Vinuta Deshpande, Pratiksha Kalgutkar, Ana Filipa Silva, and Fábio Saraiva Flôres

The Affordances for Motor Behavior of Schoolchildren (AMBS) is a standardized self-reporting tool comprising 73 questions, organized into seven sections aiming to assess affordances in children’s regular contexts. This investigation aims to establish the reliability and validity of the results obtained from the AMBS in South Indian children. The AMBS reliability and construct validity were evaluated in 393 Indian families whose children were aged between 6 and 10 years old. The internal consistency of the AMBS was evaluated by retesting the tool in a subsample of 30 families following a 14-day interval between assessments (intraclass correlation coefficient), showing a reliability level of .933. The validity of the scale was evaluated using the confirmatory factor analysis.
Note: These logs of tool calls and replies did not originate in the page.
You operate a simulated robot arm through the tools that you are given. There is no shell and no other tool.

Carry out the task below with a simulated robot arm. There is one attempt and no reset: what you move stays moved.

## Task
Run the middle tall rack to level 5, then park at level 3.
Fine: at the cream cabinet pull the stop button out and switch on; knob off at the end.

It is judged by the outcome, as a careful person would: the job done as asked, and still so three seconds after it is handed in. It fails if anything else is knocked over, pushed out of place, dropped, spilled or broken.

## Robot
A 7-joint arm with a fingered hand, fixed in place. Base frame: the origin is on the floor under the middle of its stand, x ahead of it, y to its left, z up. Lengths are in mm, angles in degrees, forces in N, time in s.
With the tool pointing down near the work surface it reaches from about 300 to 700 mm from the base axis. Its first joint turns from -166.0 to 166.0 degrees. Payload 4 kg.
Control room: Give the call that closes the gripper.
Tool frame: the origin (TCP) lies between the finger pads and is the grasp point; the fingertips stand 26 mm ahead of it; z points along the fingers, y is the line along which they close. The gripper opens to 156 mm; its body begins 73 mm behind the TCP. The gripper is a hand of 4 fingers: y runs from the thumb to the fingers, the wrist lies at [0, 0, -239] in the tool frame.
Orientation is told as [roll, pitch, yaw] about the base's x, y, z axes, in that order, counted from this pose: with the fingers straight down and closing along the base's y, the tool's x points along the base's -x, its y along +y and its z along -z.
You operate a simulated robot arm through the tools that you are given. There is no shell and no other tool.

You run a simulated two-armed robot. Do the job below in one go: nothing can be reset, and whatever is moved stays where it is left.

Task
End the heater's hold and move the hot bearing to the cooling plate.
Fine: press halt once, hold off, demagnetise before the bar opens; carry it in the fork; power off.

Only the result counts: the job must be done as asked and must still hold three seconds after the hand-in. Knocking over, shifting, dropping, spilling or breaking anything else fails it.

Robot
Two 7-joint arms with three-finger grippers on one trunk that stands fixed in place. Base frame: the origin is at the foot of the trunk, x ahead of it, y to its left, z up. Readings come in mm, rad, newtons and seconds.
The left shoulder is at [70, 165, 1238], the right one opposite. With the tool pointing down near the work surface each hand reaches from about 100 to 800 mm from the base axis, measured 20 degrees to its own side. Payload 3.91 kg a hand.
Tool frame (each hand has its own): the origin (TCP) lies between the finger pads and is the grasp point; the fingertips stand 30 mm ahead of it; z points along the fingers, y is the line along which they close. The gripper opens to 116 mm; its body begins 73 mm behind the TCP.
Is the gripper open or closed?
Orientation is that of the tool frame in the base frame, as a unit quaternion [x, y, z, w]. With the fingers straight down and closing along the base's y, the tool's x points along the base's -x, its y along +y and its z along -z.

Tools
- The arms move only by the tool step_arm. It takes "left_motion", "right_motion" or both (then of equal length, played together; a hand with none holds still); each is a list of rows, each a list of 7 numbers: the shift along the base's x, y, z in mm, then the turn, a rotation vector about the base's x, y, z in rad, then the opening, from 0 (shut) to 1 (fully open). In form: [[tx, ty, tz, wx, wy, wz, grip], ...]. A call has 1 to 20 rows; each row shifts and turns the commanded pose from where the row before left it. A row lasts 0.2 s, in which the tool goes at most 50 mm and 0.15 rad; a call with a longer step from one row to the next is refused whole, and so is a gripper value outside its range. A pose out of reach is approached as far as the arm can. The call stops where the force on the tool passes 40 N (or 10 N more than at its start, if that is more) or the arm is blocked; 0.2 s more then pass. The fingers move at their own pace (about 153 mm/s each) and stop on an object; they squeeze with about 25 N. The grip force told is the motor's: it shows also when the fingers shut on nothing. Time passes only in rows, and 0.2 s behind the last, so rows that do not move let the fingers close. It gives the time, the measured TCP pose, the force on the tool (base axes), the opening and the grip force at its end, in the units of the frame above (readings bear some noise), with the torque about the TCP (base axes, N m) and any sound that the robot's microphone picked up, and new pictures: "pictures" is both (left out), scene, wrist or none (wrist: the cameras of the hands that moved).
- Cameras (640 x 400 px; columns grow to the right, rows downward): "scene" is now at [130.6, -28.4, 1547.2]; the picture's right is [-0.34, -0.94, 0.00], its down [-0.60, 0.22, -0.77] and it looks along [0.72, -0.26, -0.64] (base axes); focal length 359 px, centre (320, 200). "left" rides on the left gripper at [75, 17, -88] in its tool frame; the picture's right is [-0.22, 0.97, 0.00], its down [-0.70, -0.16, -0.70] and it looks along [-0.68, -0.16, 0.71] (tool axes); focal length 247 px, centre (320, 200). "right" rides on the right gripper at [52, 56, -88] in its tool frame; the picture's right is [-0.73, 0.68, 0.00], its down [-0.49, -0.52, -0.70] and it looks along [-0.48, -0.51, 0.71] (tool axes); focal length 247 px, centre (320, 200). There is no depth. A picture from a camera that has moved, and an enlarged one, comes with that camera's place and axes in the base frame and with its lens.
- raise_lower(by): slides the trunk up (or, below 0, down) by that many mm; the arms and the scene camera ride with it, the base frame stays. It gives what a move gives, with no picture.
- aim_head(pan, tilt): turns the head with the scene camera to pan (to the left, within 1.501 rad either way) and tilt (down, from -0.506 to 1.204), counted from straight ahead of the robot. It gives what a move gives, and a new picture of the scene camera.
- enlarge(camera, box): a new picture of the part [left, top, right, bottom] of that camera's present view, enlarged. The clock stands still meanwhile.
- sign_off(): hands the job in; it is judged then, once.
The model that was tested indicated a very good fit, and the structural model presented significant loading coefficients from the identified variables to the theoretically specified latent factors. Positively significant correlation values were found between factors: home and materials (r = .78), home and school (r = .55), and materials and school (r = .77). Our findings suggest that AMBS is a reliable assessment tool and can evaluate the affordances provided to South Indian children. This information can be used to develop interventions to improve the physical activity levels of these children.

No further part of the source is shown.